One can hardly imagine a government function as expensive as a jail facility. During 2014 — the year prior to the roof leak at the Courthouse on San Juan Street, and the year prior to a Sheriff’s decision to house inmates temporarily in Durango — the Archuleta County Sheriff spent $1,001,162 housing an average of 13 inmates per day in the Archuleta County Detention Center. That same year, the Sheriff spent $626,924 on deputies patrolling a community of 12,000 people scattered across 1,356 square miles. That’s according to County budget documents.
In 2016, the Sheriff was still housing inmates in Durango while the BOCC argued over the design and location of a new County jail. The budget for housing inmates in Durango was $171,000. The cost for transporting them, to and from Durango, was given in the County budget as $2,568, not including the cost of fuel and vehicle maintenance ($16,000).
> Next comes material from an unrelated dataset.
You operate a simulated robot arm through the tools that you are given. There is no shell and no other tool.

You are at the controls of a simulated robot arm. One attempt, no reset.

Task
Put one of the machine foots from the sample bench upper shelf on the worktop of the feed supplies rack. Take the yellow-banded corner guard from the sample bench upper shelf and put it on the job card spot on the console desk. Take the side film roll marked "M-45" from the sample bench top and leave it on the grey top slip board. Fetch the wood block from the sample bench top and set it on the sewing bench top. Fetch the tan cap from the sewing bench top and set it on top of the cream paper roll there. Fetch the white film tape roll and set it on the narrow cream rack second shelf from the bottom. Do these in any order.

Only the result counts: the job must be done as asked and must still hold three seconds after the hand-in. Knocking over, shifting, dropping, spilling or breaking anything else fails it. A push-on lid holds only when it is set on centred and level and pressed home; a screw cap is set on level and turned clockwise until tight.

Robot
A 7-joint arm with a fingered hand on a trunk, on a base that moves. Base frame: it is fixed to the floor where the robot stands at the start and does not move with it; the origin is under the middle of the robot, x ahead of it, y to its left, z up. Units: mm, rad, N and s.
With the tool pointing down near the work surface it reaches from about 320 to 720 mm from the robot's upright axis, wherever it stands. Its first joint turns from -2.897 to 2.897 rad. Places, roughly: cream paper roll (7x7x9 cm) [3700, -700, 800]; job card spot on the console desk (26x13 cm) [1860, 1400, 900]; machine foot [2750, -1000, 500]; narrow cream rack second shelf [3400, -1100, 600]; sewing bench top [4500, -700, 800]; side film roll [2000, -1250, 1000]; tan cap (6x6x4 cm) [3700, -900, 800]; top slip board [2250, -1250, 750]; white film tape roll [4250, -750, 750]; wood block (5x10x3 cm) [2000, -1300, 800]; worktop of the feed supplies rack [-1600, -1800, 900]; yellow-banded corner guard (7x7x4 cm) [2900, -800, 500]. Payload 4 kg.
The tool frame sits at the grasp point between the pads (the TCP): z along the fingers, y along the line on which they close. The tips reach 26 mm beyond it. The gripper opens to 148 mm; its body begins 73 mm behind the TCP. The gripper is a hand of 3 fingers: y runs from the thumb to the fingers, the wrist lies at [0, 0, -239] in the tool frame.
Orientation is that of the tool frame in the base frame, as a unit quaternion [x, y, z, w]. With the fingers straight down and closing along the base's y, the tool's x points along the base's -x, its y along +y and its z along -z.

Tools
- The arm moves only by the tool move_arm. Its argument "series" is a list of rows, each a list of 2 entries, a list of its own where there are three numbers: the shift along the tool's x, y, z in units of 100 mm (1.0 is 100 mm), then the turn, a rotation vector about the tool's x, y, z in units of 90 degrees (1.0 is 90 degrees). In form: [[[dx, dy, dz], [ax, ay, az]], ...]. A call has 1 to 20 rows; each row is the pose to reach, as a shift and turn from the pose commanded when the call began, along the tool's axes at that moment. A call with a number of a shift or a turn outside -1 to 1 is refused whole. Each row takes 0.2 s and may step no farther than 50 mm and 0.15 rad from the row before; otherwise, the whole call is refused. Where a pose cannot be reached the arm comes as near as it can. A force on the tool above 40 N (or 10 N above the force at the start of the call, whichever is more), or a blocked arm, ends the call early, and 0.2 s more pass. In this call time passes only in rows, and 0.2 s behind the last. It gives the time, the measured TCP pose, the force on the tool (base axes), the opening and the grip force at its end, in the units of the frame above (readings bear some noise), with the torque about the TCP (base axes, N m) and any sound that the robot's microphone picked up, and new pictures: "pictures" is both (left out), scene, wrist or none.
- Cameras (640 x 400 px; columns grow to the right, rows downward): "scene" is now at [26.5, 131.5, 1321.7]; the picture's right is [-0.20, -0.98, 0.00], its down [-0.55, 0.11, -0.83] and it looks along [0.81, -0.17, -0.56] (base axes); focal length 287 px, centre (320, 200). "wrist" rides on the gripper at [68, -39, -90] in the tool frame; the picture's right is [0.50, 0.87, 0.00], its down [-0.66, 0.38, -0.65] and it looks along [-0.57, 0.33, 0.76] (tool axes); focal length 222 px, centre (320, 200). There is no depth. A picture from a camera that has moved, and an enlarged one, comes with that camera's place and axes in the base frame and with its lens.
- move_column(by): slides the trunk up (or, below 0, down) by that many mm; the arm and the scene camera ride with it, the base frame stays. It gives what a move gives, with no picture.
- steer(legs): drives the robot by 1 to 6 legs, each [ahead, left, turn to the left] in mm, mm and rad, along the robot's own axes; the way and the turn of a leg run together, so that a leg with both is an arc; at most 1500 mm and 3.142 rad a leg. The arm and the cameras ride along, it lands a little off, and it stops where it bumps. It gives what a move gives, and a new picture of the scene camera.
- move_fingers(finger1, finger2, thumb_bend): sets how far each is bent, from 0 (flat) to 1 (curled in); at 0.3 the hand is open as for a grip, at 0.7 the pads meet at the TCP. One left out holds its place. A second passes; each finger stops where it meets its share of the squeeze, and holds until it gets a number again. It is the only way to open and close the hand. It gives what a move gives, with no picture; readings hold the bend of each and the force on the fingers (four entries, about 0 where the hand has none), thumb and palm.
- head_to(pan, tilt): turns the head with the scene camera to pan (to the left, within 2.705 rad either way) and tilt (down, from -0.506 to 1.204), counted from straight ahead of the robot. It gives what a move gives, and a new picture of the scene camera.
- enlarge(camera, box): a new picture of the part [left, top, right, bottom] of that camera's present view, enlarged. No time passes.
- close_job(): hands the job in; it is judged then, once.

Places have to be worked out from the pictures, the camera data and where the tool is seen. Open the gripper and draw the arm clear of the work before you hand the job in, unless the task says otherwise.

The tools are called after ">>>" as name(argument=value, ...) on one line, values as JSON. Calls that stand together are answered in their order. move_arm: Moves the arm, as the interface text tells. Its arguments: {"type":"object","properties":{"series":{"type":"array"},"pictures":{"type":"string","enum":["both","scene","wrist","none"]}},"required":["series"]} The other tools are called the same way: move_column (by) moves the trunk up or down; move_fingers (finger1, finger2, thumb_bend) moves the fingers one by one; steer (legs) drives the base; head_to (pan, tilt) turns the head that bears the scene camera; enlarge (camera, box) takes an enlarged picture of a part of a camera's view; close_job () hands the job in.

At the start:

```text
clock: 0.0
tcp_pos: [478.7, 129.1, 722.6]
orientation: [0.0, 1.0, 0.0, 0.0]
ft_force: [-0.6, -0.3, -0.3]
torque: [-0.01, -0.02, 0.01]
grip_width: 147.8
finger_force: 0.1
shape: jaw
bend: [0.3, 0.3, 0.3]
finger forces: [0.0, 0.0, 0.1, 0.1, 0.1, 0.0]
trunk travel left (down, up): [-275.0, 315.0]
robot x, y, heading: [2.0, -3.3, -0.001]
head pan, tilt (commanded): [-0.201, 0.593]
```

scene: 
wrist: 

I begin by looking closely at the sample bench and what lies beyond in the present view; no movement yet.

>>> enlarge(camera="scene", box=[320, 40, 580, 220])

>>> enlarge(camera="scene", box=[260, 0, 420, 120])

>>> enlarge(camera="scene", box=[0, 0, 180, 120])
Strangely enough, the Sheriff’s Detention Personnel cost to the taxpayers in 2014 — when we were operating a fully functioning jail, 24 hours a day, seven days a week, 365 days a year — was $770,591. In 2017, when we were not operating a jail, the Sheriff’s Detention Personnel cost was budgeted at $777,374.
Apparently, it’s very expensive to operate a Detention department, even when you don’t have a Detention Center.
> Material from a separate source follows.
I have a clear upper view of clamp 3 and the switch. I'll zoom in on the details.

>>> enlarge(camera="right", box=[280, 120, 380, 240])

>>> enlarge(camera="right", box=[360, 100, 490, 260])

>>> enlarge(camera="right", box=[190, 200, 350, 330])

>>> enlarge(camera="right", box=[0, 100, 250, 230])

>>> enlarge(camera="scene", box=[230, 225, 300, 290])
But back to the BOCC discussion on the morning of January 2, 2018.
“I guess it’s the opinion of some people that we need to form a committee. I’m not entirely sure if we need to. We have so much money invested in the plans that are done already. To plan a new building, we’re just throwing money out the window.”
Commissioner Michael Whiting:
“Let me make a suggestion, that we need to make some broad policy decisions. Something like, budget, scale, scope of the project.” Commissioner Whiting noted that his fellow commissioner, Steve Wadley, has recently been suggesting a down-sized Sheriff’s facility. Perhaps even a downsized jail?
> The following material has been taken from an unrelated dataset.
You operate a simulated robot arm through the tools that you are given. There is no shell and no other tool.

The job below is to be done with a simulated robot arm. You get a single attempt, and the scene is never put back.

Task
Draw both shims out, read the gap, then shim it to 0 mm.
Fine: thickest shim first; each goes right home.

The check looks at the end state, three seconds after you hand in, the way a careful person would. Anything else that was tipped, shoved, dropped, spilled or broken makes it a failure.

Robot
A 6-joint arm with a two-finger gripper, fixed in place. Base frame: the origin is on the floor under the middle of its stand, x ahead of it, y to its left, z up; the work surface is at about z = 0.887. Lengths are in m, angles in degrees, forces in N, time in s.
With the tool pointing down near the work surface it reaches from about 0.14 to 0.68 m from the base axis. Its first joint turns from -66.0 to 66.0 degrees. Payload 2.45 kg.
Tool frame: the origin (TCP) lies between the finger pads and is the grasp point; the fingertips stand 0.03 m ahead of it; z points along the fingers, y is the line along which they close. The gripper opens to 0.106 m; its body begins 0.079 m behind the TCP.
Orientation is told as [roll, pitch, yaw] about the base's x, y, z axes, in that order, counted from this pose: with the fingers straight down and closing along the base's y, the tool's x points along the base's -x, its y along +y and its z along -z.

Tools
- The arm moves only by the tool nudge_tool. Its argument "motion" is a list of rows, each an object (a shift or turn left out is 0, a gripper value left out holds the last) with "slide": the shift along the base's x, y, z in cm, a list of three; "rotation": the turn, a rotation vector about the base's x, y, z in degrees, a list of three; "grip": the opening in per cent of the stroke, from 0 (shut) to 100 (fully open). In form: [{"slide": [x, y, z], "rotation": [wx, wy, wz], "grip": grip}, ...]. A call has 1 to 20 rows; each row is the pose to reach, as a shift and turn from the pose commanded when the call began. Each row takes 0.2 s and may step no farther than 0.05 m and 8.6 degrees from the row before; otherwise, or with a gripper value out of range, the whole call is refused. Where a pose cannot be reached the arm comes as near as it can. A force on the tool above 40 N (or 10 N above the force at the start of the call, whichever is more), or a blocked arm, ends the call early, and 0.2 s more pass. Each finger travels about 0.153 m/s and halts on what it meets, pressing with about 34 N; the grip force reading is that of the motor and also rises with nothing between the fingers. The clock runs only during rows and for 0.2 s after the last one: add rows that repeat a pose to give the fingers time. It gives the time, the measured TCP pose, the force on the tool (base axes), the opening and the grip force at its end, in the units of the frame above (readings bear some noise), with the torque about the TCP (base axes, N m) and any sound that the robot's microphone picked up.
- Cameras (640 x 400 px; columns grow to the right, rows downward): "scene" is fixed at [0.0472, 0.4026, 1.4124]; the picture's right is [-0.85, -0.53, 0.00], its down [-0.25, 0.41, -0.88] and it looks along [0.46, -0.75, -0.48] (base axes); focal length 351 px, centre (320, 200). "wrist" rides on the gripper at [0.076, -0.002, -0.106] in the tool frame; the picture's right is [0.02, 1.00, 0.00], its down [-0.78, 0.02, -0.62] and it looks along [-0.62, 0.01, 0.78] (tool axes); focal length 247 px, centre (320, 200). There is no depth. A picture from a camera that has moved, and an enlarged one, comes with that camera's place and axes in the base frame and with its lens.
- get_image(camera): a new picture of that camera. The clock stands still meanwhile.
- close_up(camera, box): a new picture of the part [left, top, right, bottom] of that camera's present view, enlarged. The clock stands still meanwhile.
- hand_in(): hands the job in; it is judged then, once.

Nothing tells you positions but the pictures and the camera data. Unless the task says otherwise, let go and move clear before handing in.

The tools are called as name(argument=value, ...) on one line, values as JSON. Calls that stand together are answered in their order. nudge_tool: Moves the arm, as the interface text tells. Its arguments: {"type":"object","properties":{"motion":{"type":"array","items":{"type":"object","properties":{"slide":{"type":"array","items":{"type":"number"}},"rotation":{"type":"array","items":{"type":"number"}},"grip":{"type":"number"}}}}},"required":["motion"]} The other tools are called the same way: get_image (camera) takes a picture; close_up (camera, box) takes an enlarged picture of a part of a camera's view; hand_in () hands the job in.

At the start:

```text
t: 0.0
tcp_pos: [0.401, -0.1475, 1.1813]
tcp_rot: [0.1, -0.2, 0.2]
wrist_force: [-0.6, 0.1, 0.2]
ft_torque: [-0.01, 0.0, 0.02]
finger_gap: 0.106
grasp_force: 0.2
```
Perhaps, start with a reasonable dollar figure, and size the building to fit the budget?
Of course, that’s not the way government normally works, even if the rest of us tend to adjust our expenses to fit our income. But Commissioner Whiting apparently felt a dollar figure would be a good starting point for any planning work.
“Before we engage a group of people, what are we engaging them to do?” he asked.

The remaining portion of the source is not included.